Groves claimed that the police told him that Grayson had given up socialism and booze, had married a wealthy younger woman and was working in business/banking in Chelsea area.

The Met denied at first denied carrying out an investigation into Grayson. They later changed their story saying that if they had had any papers they would have sent their findings to National Archives – they denied having received any such papers.

The Met then said records had been destroyed but on whose orders they could not say!

In 1946 Reg Groves wrote ‘The Mystery of Victor Grayson’ which sold 10,000 copies in 12 weeks. In it he speculated Grayson could still be alive. Groves admitted to being frustrated by Grayson’s family destroying most of his private papers.

Reg Groves later revealed that in 1942 another figure showed an interest in Victor Grayson – Prime Minister Winston Churchill.

He asked to see the files on Grayson from the Metropolitan Police. These records were never returned and presumably lost.
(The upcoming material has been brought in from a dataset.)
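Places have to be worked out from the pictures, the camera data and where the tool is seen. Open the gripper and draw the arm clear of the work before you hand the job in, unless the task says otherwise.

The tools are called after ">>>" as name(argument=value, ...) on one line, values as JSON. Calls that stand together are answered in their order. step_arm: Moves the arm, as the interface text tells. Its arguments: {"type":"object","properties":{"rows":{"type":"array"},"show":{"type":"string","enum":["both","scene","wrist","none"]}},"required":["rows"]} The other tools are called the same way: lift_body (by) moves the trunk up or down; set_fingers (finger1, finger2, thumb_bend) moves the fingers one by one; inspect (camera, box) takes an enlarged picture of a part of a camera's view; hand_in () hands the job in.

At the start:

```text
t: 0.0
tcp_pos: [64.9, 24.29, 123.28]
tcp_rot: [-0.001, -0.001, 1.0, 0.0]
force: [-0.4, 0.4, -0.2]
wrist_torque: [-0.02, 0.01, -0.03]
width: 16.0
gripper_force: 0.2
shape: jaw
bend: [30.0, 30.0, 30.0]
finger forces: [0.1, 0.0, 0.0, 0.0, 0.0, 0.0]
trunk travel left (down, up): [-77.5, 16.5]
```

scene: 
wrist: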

An obvious question was why a busy man like Churchill was expressing an interest in Grayson.

Some researchers believe that Churchill had discovered that Grayson was a secret service agent working for MI5 or MI6 and that he wanted to find out more information about him.

Another line of inquiry implies that Churchill had come to know the rumour that Victor Grayson was related to Winston Churchill.

Newspaper articles from the 1920s relate that Elizabeth Grayson reported that Victor was not her naturally born son.

She said he was indeed the illegitimate son of John Spencer Churchill, the 8th Duke of Marlborough and uncle of Winston Churchill.

It is clear that controversy surrounded Victor Grayson in life and death. It is possible that the truth of Victor’s disappearance still lies in the files of Scotland Yard or the Home Office.

His life story is surrounded by ifs, buts, rumours and speculation. Mystery will always surround him, but what cannot be doubted is that he was a unique character who has left his mark on Britain’s political life.